Sebi said: "I guess a way to rephrase the question would be: 'When
will they start providing services instead of products?' "

I think that's a shrewd way of looking at it, and it begs another
question: When will we demand that?

It's like all service. We have to support the services we want and
refuse to settle for less. That means we (the end users) are the only
ones who can assure sustainability; and if we don't take
responsibility for that, "they" won't either.

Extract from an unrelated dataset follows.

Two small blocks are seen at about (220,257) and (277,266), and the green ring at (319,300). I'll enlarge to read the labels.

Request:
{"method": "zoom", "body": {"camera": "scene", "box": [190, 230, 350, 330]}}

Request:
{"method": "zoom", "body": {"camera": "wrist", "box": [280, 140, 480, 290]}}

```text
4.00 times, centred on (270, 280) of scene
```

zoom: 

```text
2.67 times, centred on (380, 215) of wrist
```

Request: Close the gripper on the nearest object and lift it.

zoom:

A case in point (and a perennial favorite target) is Microsoft
Windows. I retired a Windows 2000 computer last year after Microsoft
announced the last and most insidious irreparable security flaw in an
OS that I generally liked pretty well. I'd already maxed out the RAM
potential on the motherboard, and I hated to discard the computer,
but it really wasn't suited for an upgrade to XP. So just for laughs
I wiped the hard drive clean and installed Ubuntu Linux, which
recognized and configured all hardware, configured for the existing
wireless network and "just worked" from the start.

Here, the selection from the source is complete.